Wanneer men vaste ligchamen met vloeistoffen in aanraking brengt, dan worden eerstgenoemden al of niet bevochtigd, dat wil zeggen, de deeltjes der vloeistof hechten er zich al of niet aan vast. Het water bevochtigt bij den gewonen warmtegraad de meeste ligchamen, en wij zien het tegenovergestelde geval bij het kwik, dat alleen eenige metalen bevochtigt. Laat men een droppel kwik — al is het van eene geringe hoogte — op de horizontale oppervlakte van een vast ligchaam vallen, dan verdeelt zich het vloeibaar metaal in tallooze droppeltjes, die naar alle kanten uiteen spatten en te meer op bolletjes gelijken, naarmate zij kleiner zijn. Wanneer men zegt, dat het eene eigenschap is van het kwikzilver, dat het vaste ligchamen niet bevochtigt, dan beschrijven wij een verschijnsel zonder het te verklaren. De natuurkundigen zeggen: Tusschen de deeltjes van het kwik en die van het vaste ligchaam bestaat zoo weinig adhaesie (kracht van aankleving), dat deze niet in staat is, de cohaesie (kracht van zamenhang) der kwikdeeltjes te overwinnen. De cohaesie der vloeistoffen is gering, maar wij zien toch in de zoo even vermelde proef — in de vorming dier bolletjes —, dat zij invloed kan hebben op de gedaante, waarin een ligchaam zich vertoont. Die gedaante, welke wij hierboven beschreven, noemt men den sphaeroïdalen toestand. Sommigen hebben hierin een vierden aggregaat-toestand gezien, maar ten onregte, want al de eigenschappen van den sphaeroïdalen toestand kan men verklaren uit de bekende eigenschappen der vloeistoffen.

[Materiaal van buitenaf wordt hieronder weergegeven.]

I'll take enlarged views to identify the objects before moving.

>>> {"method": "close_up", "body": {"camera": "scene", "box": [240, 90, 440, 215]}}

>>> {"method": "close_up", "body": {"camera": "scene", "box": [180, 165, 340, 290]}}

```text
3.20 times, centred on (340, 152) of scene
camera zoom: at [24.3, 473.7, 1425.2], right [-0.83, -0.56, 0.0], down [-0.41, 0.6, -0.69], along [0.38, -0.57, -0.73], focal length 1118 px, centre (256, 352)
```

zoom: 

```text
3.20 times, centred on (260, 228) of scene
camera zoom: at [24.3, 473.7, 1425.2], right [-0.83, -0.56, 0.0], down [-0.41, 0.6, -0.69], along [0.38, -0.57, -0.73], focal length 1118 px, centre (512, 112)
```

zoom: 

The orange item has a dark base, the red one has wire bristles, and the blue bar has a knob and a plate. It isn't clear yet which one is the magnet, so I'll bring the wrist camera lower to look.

Niet uitsluitend het kwikzilver vertoont zich in dien vorm, maar elke vloeistof, die onder bepaalde omstandigheden met sommige ligchamen in aanraking komt. Water erlangt die gedaante, wanneer men het in kleine droppels op eene plaat giet, die met een onoplosbaar poeder — bij voorbeeld het zoogenaamde strooipoeder (lycopodium)—bedekt of met vet bestreken is. Ook bij olie ontwaart men hetzelfde verschijnsel, wanneer het op een ondoordringbaren, met water bevochtigden bodem valt. De sphaeroïdale toestand ontstaat echter vooral, wanneer vloeistoffen in aanraking komen met sterk verhitte ligchamen, en men ontwaart daarbij zoo merkwaardige omstandigheden, dat wij hierover een en ander moeten mededeelen.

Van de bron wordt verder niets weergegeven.